A la entrada de Cáceres nos paramos en un supermercado a comprar pan y bebidas frescas. Son Andrés y José Ángel quienes se encargan, pero su despiste no tiene nombre: han salido con un montón de cosas y se han olvidado lo más importante, el pan. ¡Vaya un par de peregrinos!

El calor y el viento en contra empiezan a hacer mella en nuestras fuerzas, al tiempo que nos acercamos al pantano de Alcántara. En ese paraje adelantamos a una peregrina extranjera, que parece vaya a dar con sus huesos en tierra a cada paso; camina como si fuera un boxeador grogui y lleva el bastón a rastras, en vez de usarlo como adminículo. Convenimos en que viaja con la logística de un coche de apoyo que debe estar esperándola en algún lugar más adelante, que no debería estar muy lejano si quiere llegar viva.

Tras cruzar el Tajo, todavía en la hondonada del río, el calor aprieta y un incesante chirriar de chicharras nos envuelve, aturdiéndonos los sentidos. Domingo propone que nos paremos a comer a la sombra de un puente (¡qué ideas más peregrinas tienen a veces los peregrinos!), y soy yo quien plantea que me parece más oportuno hacerlo con una cerveza bien fría que con agua caliente. Así, atacamos con las fuerzas justas un repecho de un par de kilómetros y llegamos a la piscina de Cañamero, donde damos cumplida cuenta de los víveres que traemos de casa.

Antes de reanudar la marcha llegan seis ciclistas a hacer parada, que no fonda. Departimos con ellos un rato y nos enteramos que vienen de Santa Marta de los Barros, que van a Santiago por el Camino Francés, que piensan llegar el viernes a razón de noventa kilómetros cada etapa, y que tienen intención de pernoctar en el albergue de Grimaldo.
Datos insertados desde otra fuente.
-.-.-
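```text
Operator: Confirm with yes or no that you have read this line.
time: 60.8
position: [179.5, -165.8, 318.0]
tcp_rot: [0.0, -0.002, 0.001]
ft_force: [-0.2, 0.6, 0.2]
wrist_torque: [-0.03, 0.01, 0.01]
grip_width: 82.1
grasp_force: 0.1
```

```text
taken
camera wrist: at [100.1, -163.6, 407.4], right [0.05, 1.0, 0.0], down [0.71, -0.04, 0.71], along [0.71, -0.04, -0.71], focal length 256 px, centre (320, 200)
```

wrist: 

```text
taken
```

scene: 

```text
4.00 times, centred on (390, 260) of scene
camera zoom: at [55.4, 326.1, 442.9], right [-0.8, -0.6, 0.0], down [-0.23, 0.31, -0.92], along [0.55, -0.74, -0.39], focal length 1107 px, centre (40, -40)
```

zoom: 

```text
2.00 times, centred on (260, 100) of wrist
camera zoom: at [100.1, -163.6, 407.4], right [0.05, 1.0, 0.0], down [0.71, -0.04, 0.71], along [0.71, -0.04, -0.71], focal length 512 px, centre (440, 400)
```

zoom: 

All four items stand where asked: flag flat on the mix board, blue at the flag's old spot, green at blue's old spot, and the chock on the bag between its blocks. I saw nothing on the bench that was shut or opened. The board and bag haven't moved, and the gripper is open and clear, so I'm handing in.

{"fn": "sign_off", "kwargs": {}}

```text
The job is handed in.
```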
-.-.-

Informándolos de que nuestra ruta es el Camino Sanabrés y de que pretendemos llegar a Plasencia, nos despedimos con la fraternidad propia de quienes comparten la superación de un mismo objetivo.

De nuevo en marcha, atacamos con nuevos bríos el puerto de Los Castaños. Parados arriba para reagruparnos, se plantea la disyuntiva de hacer noche en Grimaldo o continuar hasta Plasencia, con la intención de que la segunda etapa hasta Salamanca no sea tan larga. Consultamos nuestros libros de ruta, que hemos de reconocer que no son todo lo completos y exhaustivos que sería desear, y nos damos cuenta con sorpresa de que en Plasencia no hay albergue de peregrinos, por la sencilla razón de que por allí no pasa el camino. En el mapa vemos que la opción sería llegar a Oliva de Plasencia, un poco más adelante, desviándonos cinco kilómetros de la ruta. Con la duda de qué hacer bulléndonos en la cabeza, resolvemos llegar hasta Grimaldo a tomar un café y allí tomar una decisión definitiva.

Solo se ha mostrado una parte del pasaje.